Quo vadis lion farming in SA

11/18/2018

2 Comments

 
Picture
By
Chris Mercer

I’m concerned about the hype that has surrounded the report of the parliamentary committee on the issue of captive lion breeding. The report is the result of a colloquium which took place over two days in Cape Town in August 2018.
​To the delight of animal activists - and the despair of the lion farmers, the report unequivocally calls for the Department of Environment (DEA) to start the process of phasing out lion farming and canned lion hunting. The actual committee resolution reads:
The Department of Environmental Affairs should as a matter of urgency initiate a policy and legislative review of Captive Breeding of Lions for hunting and Lion bone trade with a viewto putting an end to this practice.
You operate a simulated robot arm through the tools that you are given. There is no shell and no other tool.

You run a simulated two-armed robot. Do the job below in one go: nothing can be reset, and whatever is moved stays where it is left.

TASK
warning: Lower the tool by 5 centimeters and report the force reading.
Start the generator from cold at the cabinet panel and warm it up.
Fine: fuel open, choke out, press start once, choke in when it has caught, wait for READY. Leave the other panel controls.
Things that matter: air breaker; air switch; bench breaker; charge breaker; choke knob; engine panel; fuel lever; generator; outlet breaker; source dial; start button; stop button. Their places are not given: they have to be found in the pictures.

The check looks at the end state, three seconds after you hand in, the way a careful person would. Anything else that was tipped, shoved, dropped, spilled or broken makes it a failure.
There is not the slightest doubt that canned lion hunting is morally repugnant. Educate yourself by watching this short two minute video which will convince most ordinary people that lion trophy hunting is a horror show.  https://youtu.be/GZCUO6s9E0I 

An article in the Independent online by senior reporter Sheree Bega summarises the findings of the Parliamentary committee report, and also the reaction of various stakeholders and activists to that report.
https://www.iol.co.za/news/politics/outrage-over-lions-bred-to-be-killed-by-deep-pocketed-trophy-hunters-18159693

What worries me, reading everything that has been published in social media, is that while activists are falling over each other to congratulate themselves on their success, there seems to me to be an unwarranted optimism that the report is going to result in a ban on lion farming and canned hunting. My personal opinion is that this is naive.
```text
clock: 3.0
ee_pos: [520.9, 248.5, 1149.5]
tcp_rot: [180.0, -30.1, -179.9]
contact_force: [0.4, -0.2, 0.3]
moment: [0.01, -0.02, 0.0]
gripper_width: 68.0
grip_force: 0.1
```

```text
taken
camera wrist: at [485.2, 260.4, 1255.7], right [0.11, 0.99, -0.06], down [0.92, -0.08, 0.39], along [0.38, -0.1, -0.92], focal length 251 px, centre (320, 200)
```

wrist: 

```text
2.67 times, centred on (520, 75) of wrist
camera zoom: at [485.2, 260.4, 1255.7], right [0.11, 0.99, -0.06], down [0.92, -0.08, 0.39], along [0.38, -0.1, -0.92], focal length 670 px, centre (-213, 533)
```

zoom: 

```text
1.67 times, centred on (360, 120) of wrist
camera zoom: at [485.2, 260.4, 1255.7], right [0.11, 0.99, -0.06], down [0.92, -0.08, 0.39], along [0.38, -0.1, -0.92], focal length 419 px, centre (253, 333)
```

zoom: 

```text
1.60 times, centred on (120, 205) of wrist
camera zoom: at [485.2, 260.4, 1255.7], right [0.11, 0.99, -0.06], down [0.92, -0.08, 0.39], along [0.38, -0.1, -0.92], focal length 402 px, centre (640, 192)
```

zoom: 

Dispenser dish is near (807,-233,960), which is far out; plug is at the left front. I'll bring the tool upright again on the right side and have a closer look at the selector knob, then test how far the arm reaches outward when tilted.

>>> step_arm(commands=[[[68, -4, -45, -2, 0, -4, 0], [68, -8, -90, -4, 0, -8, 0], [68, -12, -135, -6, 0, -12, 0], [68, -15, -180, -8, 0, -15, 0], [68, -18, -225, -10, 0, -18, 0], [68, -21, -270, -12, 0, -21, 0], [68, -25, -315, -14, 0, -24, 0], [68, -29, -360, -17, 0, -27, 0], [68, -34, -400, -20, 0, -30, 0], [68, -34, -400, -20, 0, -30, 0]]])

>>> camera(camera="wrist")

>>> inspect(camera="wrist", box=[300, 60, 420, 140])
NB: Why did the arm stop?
Anyone who thinks that a report by a Parliamentary committee is going to result in a ban on canned lion hunting in the foreseeable future does not understand how conservation works in South Africa. You have to understand that conservation structures are so thoroughly captured by the hunting industry that they could almost be regarded as an arm of the hunting industry.
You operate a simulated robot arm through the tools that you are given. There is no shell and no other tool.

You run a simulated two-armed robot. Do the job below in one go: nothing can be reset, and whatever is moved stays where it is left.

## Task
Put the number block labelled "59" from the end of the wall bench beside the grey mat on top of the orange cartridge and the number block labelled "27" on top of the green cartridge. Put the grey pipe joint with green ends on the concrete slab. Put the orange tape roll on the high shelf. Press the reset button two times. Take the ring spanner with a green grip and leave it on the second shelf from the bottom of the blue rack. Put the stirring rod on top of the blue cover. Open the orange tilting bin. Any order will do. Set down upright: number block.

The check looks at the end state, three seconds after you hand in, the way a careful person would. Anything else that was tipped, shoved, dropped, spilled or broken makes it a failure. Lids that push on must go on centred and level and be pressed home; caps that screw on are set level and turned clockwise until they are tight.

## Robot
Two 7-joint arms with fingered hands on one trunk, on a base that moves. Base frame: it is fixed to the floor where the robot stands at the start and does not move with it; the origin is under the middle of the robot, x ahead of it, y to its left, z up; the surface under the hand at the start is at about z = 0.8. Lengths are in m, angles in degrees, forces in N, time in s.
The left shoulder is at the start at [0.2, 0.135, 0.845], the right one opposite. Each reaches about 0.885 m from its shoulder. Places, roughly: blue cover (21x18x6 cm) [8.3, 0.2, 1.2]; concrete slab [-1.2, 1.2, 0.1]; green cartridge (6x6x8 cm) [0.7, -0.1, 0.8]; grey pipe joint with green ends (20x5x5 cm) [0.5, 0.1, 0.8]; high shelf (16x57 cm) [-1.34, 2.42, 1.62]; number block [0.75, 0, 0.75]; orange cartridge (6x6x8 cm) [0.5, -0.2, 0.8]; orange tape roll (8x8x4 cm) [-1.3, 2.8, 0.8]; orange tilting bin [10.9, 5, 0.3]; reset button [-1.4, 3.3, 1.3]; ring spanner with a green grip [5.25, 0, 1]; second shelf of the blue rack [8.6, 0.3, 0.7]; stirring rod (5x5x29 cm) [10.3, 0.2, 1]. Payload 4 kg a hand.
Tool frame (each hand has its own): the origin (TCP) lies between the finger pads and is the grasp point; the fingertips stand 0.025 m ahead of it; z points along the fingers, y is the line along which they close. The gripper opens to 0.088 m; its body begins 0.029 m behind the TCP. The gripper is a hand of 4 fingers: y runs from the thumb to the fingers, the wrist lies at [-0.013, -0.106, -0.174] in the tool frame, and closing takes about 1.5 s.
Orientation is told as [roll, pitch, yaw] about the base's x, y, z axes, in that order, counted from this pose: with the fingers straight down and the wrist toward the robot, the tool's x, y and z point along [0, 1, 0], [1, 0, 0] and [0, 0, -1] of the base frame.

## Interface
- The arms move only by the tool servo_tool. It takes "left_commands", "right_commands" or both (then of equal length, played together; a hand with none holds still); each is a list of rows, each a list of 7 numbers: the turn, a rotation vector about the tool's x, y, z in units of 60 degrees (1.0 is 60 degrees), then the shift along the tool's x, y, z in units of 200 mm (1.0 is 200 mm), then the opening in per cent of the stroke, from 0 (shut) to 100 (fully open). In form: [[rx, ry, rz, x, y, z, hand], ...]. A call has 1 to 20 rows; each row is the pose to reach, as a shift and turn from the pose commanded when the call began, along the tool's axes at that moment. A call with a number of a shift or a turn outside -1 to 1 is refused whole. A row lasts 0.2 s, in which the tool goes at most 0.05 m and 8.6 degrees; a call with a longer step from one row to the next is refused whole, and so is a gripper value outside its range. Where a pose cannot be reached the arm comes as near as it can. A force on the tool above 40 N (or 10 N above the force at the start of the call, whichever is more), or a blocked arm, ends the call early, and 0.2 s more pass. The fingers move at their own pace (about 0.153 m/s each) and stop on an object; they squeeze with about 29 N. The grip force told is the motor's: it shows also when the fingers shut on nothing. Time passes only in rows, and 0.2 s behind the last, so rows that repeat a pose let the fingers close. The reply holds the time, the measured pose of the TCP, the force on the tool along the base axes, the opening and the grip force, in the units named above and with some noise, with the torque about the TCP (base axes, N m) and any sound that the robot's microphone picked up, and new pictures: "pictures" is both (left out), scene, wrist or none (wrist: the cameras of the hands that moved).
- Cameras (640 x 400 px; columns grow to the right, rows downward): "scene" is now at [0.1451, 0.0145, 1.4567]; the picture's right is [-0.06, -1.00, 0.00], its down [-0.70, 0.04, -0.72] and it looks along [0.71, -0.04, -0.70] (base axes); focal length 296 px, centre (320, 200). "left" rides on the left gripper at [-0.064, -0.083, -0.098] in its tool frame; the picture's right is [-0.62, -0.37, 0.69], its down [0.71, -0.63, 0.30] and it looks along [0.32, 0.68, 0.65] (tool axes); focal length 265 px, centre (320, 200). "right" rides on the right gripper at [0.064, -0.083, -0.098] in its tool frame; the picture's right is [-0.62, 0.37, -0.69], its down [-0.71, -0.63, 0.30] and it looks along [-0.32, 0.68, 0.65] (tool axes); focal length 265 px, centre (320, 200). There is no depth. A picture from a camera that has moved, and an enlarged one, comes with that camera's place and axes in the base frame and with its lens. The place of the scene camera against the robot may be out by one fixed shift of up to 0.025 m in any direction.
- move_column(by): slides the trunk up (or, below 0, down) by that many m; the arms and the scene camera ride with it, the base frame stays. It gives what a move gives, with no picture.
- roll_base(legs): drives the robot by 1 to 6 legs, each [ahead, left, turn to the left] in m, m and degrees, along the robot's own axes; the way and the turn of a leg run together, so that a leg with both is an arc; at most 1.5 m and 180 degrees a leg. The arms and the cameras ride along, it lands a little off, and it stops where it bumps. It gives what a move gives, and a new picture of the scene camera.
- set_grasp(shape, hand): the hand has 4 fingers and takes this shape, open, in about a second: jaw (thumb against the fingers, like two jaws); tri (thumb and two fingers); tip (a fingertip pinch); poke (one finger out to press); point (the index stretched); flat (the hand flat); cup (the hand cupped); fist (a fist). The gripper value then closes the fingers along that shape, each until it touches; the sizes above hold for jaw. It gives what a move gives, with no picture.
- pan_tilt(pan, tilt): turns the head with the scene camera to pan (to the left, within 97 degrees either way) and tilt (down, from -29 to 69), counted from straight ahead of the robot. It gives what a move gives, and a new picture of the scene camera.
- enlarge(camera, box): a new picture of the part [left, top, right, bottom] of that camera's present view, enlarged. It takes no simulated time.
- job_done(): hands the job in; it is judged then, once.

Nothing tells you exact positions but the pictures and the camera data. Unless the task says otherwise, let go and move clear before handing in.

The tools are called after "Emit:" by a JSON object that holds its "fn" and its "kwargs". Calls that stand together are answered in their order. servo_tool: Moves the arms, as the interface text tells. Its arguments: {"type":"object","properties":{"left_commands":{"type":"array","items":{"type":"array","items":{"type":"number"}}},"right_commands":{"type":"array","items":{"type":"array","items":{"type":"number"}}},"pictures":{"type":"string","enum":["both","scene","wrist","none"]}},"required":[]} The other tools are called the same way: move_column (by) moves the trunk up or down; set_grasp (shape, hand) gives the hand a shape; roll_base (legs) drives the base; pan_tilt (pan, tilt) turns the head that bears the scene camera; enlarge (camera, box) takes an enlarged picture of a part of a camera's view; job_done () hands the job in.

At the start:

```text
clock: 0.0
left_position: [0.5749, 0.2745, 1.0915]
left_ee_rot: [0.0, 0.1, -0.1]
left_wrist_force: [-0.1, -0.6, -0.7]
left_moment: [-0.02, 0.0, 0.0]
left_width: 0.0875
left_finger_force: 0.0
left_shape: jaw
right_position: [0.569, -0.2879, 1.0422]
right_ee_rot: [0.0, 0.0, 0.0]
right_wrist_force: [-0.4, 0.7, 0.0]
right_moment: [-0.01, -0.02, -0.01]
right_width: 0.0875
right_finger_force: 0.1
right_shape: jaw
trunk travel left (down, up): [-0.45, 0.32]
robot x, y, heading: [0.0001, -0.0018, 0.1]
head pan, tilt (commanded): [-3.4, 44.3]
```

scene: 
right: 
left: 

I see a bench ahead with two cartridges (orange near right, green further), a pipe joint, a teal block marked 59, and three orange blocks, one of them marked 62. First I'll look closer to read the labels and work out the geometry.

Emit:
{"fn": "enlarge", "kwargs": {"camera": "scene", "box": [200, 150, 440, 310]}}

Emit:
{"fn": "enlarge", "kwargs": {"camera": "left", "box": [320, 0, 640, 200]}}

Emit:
We have the ridiculous situation in South Africa that the struggling taxpayer is actually subsidising the obscenely wealthy business of killing wildlife for profit – by funding a captured regulator.

Once you understand that, you will not be shocked when you read that the request by the 12,000 leading conservation scientists of the world, the IUCN, to the South African government, to implement a ban on lion farming and canned hunting, fell on deaf ears.

So how do we know that the parliamentary committee report will also not fall on deaf ears in the DEA?

Parliament is far more compelling to the DEA than the IUCN.  This report is a big step in the right direction and there will be consequences. So what do I expect to happen? Well nothing for quite some time. The South African government operates in a different time dimension to the rest of the universe; in the corridors of bureaucracy and legislation, years drift by like grains of sand.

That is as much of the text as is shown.